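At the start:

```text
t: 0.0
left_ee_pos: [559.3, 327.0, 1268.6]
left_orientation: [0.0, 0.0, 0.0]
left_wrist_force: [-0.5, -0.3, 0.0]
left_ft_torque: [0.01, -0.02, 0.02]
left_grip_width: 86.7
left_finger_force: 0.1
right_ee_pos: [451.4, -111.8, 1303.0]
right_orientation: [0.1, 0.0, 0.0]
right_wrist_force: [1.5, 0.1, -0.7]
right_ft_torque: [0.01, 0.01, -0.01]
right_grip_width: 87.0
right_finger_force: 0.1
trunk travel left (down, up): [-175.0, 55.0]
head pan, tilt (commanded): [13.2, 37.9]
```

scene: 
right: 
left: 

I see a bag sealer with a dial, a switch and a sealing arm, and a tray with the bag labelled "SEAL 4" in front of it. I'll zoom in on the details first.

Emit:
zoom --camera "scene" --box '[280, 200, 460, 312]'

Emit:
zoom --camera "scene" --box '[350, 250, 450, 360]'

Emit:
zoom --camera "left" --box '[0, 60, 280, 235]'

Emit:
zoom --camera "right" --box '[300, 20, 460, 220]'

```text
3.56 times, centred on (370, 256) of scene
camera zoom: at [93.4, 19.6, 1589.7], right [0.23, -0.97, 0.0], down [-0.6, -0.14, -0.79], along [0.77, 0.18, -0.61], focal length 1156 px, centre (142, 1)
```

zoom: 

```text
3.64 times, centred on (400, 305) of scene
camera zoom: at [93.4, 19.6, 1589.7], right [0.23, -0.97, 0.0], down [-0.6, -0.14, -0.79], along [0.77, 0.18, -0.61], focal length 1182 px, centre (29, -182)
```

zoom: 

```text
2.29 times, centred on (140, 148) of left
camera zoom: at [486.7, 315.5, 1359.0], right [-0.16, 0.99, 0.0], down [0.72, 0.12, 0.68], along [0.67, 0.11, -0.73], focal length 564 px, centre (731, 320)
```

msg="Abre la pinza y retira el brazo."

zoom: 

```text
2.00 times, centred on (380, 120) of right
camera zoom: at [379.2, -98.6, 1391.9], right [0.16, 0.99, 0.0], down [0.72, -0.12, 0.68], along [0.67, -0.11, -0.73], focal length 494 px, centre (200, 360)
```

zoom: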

> _What the exercise asks_
Retype the whole listing above exactly.

> _Exercise result_
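At the start:

```text
t: 0.0
left_ee_pos: [559.3, 327.0, 1268.6]
left_orientation: [0.0, 0.0, 0.0]
left_wrist_force: [-0.5, -0.3, 0.0]
left_ft_torque: [0.01, -0.02, 0.02]
left_grip_width: 86.7
left_finger_force: 0.1
right_ee_pos: [451.4, -111.8, 1303.0]
right_orientation: [0.1, 0.0, 0.0]
right_wrist_force: [1.5, 0.1, -0.7]
right_ft_torque: [0.01, 0.01, -0.01]
right_grip_width: 87.0
right_finger_force: 0.1
trunk travel left (down, up): [-175.0, 55.0]
head pan, tilt (commanded): [13.2, 37.9]
```

scene: 
right: 
left: 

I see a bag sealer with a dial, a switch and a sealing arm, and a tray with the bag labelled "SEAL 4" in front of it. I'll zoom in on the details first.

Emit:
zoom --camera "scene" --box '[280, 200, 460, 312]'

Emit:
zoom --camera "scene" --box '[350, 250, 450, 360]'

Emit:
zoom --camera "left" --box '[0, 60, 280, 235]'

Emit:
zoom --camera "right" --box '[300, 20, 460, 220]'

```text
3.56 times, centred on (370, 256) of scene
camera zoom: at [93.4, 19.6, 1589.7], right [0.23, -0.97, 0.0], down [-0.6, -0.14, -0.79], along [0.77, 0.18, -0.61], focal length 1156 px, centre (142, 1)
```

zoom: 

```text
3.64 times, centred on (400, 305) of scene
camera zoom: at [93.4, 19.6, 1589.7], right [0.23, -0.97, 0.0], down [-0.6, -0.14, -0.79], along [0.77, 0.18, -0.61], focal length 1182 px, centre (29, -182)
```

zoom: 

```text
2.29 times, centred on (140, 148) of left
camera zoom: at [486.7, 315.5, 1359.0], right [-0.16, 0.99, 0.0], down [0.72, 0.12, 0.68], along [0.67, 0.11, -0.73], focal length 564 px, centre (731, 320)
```

msg="Abre la pinza y retira el brazo."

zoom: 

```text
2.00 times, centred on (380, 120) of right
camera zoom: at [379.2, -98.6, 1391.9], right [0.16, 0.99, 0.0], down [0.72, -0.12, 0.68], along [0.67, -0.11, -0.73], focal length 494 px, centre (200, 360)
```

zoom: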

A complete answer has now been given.